Awake but paralyzed, Oliver sees Fagin’s greed displayed, and later becomes
terrified by the faces of Fagin and Monks peering into the window of his
safe pastoral retreat. In both scenes he knows something without bearing the
responsibility for knowing it, as one might know in a dream. His writing is
rather like that, Dickens suggests; it comes to him and then he admires it after
it has made its way onto the page. He is not required to discuss the sources
or nature of such ideas as may appear in his sentences, although he would,
throughout his career, vehemently defend their truth.
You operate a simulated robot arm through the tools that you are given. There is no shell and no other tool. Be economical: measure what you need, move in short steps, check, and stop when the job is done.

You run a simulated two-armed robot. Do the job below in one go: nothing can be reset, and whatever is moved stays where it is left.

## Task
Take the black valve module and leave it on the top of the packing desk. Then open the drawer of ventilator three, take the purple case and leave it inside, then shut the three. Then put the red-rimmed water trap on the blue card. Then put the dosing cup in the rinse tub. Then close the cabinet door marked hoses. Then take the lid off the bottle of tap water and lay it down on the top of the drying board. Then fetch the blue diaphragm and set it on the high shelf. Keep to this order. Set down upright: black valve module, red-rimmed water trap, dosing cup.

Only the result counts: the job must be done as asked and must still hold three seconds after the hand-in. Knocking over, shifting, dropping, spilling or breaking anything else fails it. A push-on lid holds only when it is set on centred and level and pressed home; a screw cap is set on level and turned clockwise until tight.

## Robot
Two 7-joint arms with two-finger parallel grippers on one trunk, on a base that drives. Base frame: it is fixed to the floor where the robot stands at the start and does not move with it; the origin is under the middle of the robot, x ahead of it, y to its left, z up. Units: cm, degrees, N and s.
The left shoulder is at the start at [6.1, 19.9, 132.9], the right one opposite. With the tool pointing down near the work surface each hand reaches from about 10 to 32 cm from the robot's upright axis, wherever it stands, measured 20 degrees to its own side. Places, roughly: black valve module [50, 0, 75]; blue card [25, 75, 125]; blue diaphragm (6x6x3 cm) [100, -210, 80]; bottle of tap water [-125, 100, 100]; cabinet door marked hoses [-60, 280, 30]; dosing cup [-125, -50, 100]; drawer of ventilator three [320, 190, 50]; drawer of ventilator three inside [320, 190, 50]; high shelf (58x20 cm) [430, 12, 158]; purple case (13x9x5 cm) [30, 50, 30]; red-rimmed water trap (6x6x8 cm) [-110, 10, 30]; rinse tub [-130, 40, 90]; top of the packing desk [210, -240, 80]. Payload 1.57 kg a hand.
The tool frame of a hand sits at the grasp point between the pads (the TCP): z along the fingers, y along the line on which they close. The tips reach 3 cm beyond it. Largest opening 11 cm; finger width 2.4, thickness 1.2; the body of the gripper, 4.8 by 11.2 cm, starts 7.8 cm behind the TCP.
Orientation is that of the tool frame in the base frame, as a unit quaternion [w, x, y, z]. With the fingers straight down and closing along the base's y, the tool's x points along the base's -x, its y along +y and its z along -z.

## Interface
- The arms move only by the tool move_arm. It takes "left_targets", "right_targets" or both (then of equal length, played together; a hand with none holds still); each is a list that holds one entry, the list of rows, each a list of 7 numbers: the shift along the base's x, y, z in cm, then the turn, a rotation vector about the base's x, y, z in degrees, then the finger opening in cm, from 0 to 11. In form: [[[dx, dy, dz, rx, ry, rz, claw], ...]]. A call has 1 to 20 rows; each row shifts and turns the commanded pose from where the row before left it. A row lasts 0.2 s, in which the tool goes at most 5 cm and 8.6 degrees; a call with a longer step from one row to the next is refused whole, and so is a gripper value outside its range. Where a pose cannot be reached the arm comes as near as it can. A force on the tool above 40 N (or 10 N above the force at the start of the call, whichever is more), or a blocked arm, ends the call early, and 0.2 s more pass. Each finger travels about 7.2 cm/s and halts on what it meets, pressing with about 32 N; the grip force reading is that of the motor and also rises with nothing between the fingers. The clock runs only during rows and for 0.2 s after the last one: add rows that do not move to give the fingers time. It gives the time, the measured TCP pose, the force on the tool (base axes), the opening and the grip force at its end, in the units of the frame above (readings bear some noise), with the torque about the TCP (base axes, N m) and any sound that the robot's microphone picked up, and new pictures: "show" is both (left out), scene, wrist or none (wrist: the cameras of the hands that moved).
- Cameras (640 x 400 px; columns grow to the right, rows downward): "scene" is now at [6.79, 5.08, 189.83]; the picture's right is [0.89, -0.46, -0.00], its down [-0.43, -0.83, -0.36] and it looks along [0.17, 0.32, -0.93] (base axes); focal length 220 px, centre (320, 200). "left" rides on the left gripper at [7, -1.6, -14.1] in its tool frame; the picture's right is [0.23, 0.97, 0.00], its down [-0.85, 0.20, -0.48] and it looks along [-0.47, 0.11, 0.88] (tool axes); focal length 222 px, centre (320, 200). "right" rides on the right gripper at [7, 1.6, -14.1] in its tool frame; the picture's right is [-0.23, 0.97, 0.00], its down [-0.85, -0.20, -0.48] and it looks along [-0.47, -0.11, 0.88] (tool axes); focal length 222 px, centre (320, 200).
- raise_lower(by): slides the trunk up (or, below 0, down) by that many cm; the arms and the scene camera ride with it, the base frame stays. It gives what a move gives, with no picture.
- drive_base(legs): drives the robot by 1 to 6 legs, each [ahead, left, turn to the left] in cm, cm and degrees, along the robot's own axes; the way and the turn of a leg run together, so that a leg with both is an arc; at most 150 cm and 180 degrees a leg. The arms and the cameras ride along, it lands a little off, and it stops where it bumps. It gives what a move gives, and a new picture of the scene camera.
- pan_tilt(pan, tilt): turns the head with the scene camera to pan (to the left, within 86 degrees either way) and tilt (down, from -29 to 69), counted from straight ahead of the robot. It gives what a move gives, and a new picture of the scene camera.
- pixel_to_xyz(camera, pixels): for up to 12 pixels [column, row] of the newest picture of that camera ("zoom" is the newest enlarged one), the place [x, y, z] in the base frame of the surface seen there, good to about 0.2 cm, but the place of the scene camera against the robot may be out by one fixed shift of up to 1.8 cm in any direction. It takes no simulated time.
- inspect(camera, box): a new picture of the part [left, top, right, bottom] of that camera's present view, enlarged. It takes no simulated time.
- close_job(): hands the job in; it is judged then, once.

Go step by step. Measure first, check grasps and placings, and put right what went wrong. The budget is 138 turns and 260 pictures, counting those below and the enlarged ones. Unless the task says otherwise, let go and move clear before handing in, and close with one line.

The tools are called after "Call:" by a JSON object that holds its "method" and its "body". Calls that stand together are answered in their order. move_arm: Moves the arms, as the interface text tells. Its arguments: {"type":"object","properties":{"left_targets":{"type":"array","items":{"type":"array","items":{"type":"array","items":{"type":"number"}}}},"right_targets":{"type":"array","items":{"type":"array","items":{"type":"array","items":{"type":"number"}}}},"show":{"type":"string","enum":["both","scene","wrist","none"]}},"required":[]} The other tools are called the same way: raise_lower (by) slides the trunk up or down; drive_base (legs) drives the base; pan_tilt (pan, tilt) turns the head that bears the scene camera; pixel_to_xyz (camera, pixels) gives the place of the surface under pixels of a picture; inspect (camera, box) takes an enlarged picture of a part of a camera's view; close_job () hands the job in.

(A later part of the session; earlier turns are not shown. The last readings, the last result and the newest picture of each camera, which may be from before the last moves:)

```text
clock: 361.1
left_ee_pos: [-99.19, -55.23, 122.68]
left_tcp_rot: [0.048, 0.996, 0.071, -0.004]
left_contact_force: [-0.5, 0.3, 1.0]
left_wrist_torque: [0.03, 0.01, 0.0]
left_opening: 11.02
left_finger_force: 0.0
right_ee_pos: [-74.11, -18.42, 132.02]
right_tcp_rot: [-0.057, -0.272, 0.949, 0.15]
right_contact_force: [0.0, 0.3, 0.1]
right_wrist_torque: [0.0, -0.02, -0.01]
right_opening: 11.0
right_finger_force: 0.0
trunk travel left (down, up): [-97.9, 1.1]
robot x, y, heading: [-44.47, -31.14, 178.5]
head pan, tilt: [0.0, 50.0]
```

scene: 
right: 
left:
The touchy undercurrent in Dickens’s reply to Lewes’s question was to
emerge again fourteen years later, after Dickens described Krook’s death by
spontaneous combustion in Bleak House. By that time both writers were well
established. In 1847 Lewes had joined Dickens’s acting group in a produc-
tion of Every Man in His Humour arranged to benefit Leigh Hunt. Despite
their nominal friendship, Lewes found it necessary to take Dickens to task in
his journal The Leader for disseminating superstition in the tenth number of
Bleak House. Lewes argued that that contemporary science had proven that
a human body destroyed by spontaneous combustion was an impossibility,
and suggested that Dickens had “doubtless picked up the idea among the
curiosities of his reading” (qtd. Haight 54). Dickens responded in the next
number of Bleak House by inventing a passage that cites numerous writers
who had verified instances of spontaneous combustion, and staging it as a
satirical contest between so-called learned gentlemen and those in the know.
In two further open letters in The Leader, Lewes ridiculed Dickens’s sources,
explained the scientific facts, and asked Dickens to set the public right in a
preface to the novel.
It was clearly a contest between kinds of knowledge: the scientific versus
the anecdotal. Dickens refused to budge from his position, and sought out
further support from Dr. Elliotson, to whom he wrote, “It is inconceivable
to me how people can reject such evidence, supported by so much familiar
knowledge, and such reasonable analogy. But I suppose the long and short of
it, is, that they don’t know, and don’t want to know, anything about it” (7.23).
Siding with the officially rejected Elliotson, he claimed the high ground of
experiential knowledge that trumped scientific hypothesis and experiment.